#### Text excerpt:
_____
Interestingly, these motor responses are facilitated only when the individual has specific sensorimotor expertise acquired by repetitive activation of similar motor patterns. Smokers are “facilitated” (from both a behavioral and a neural perspective) in using smoking paraphernalia, and this could be a “facilitating factor” for smoking. Put more simply: If you are accustomed to doing it, you will be (from a motor point of view) willing to redo it, and you will be (from a motor point of view) driven to do it again and again. Considering that our brain is able to modulate the neural responses to a specific tool proportionally to the degree of expertise in managing that tool, it is not surprising that—as we outlined above—a nicotine addict responds to smoking paraphernalia as automatically as to everyday objects (Yalachkov et al., 2009). As we previously described, studies on the ontogeny of motor cognition and on professional athletes support this view (Aglioti et al., 2008; Gallese, Rochat, Cossu, & Sinigaglia, 2009; Lahav et al., 2007; Tomeo et al., 2013). In this sense, a tennis ball for a tennis player may be considered like a smoking-related tool for nicotine addicts. More interestingly, with regard to clinical aims, nicotine addicts’ (motor) propensity to activate action schemata related to smoking behavior could—potentially—facilitate relapse in nicotine-seeking and/or nicotine-taking behaviors. Thus, this motor mechanism plays a role in shaping (and reinforcing) behaviors (see also Motor cognition: to understand and to shape behaviors in a motor way above). Like professional athletes in their corresponding sport, nicotine addicts may be “facilitated” in returning to and assuming the substance also by motor circuits that—to some extent—“know” (and, in turn, facilitate) motor behaviors that have been performed repetitively. Plausibly, a similar mechanism may be observed not only for nicotine but also for different abuse substances, even if further experimental data will be necessary to support this hypothesis. Therefore, motor low-order CR—by increasing the force of that strong disabling, pervading, and recurring propensity to seek and take the substance—would contribute to the characterization of the most severe phase of addiction (i.e., drug dependence; “compulsive relapse”, Kalivas & O’Brien, 2008; “loss of control of drug intake and full addiction” in Piazza & Deroche-Gamonet, 2013) (Fig. 3).
_____
#### Data section:
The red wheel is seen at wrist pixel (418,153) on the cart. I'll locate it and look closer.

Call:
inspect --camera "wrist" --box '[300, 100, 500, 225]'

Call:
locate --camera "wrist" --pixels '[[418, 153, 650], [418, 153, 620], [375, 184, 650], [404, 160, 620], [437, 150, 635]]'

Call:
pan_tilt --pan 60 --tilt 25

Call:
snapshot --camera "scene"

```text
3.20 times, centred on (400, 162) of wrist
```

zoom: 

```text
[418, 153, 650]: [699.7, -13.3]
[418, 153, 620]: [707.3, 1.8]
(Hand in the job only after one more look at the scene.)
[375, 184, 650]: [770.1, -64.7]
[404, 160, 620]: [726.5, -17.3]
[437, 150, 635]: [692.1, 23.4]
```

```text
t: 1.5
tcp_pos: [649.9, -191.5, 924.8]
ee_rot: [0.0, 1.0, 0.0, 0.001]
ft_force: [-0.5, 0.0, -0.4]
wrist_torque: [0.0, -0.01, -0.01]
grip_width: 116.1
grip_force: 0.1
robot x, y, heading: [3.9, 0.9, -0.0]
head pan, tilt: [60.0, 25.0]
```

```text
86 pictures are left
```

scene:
_____
#### Short exercise:
Give the continuation of the text excerpt.

#### Written answer:
An interesting point for further research may concern the modulation of such motor low-order CR; for example, recent works in nonhuman (Caggiano, Fogassi, Rizzolatti, Thier, & Casile, 2009) and human (Costantini, Ambrosini, Tieri, Sinigaglia, & Committeri, 2010) primates has shown that our perception of space is not purely metrical, but is also modulated by our ability/potentiality to act in this space (Bonini, Maranesi, Livi, Fogassi, & Rizzolatti, 2014a; Gallese & Sinigaglia, 2010, 2011). If our motor system is able to perceive the reachability or nonreachability of an object (i.e., using a spatial alignment effect paradigm, when an object is effectively reachable, we have shorter reaction times; Costantini et al., 2010), then we could speculate that this factor may also modulate motor low-order CR. Future research should also focus on the modulation of CR phenomena by multisensory integration (Yalachkov, Kaiser, Görres, Seehaus, & Naumer, 2013); an fMRI study has indicated that both nicotine addicts and nonsmokers show visuo-haptic integration in the left lateral occipital complex for common daily objects, whereas only smokers show it during the presentation of smoking paraphernalia (Yalachkov, Kaiser, Görres, Seehaus, & Naumer, 2012). Taken together, these elements suggest that drug CR is a complex phenomenon that may be significantly modulated by both high-order and low-order mechanisms (Tiffany, 1990). In turn, low-order CR involves not only a dynamic shift in the neural loci of control over behavior (i.e., from the ventral to the dorsal striatum, in combination with a progressive decrease in prefrontal cortical control), but also suggests the possibility that the motor circuits implicated in motor cognition (notably, those involved in shaping behaviors in light of motor expertise) could play a role.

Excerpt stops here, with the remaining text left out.